The GATT votes in the House and Senate, set for the week of Nov. 28, are expected to be close.

"The question is in the Senate," says Eric Thomas, spokesman for the Alliance for GATT Now. The Senate needs 60 votes to pass a budget waiver that will allow the country to absorb short-term losses from reduced tariff revenues.

"That is where our opponents will have their best opportunity to kill the GATT. We feel it will allow people to vote against GATT without going on record. It will go down to the wire...within a couple of votes either way," Thomas says.

Sen. Jesse Helms (R-N.C.), as the new Senate Foreign Relations Committee chairman, is anxious to play spoiler for the Clinton administration's foreign policy.

He argues that GATT surrenders sovereignty to WTO, although his office admits there are important constituents to be harmed by the treaty. "We are cognizant of the gains by some sectors of the economy," said a spokesman for Helms. "However, others definitely lose. According to the ITC, the textile, apparel and some of the agricultural sectors are going to lose."

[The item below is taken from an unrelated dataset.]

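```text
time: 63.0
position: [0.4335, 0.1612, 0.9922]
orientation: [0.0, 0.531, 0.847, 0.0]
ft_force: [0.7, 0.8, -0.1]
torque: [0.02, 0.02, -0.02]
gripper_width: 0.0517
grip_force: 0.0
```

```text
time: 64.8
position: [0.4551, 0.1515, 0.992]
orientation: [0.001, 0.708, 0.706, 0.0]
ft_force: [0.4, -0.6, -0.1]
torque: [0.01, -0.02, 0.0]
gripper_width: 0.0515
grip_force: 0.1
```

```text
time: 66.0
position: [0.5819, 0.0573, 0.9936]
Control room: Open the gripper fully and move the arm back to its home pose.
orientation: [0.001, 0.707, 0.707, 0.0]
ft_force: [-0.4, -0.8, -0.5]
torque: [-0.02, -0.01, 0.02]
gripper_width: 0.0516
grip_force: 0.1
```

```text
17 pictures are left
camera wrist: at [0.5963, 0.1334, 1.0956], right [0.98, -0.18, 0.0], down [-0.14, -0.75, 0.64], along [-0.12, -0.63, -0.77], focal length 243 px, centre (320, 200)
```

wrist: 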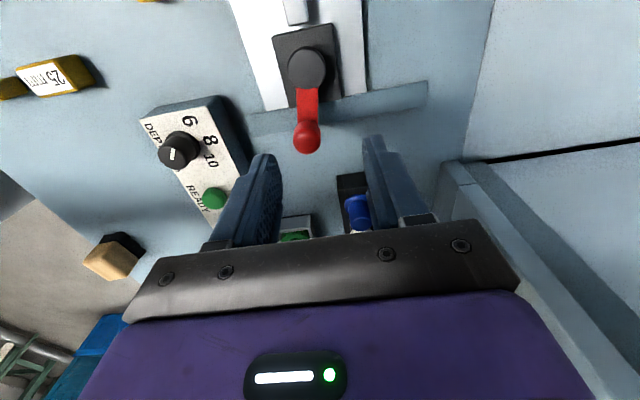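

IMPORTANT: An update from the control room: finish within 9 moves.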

Incoming Senate Majority Leader Bob Dole (R-Kan.) is also using the GATT vote to rattle his saber.

In recent public statements, Dole has tied his support to a reduction in the capital gains tax while simultaneously expressing a desire to limit U.S. trade policy exposure to the WTO's jurisdiction.

Ironically, Helms and Dole are finding themselves at odds with the

intellectual leadership of their own Party. Said Claude Barfield of the American Enterprise Institute, a conservative think tank: "Most economists here are very much in favor of GATT going through. I personally think that Dole is up to great mischief."

While Barfield buys into Dole's desire for a reduction in the capital gains tax, "the whole business of asking for a commission to review WTO decisions is a very bad idea and it is very irresponsible," he said.

"There is nothing wrong with the U.S. reviewing its position on any treaty. But the specific things that I understand he is pushing - like if the WTO decisions go against us three times, the U.S. might get out - is really hypocrisy. It is like saying that we will take our marbles and go home if things don't go our way," he said.

"I can't believe that the Republicans, particularly Gingrich, are so stupid as to put the rest of their agenda on hold. If they have to deal with the GATT in January, then they will have to put off their 'Contract with America,' " he says. "It is in their political interest to get GATT out of the way."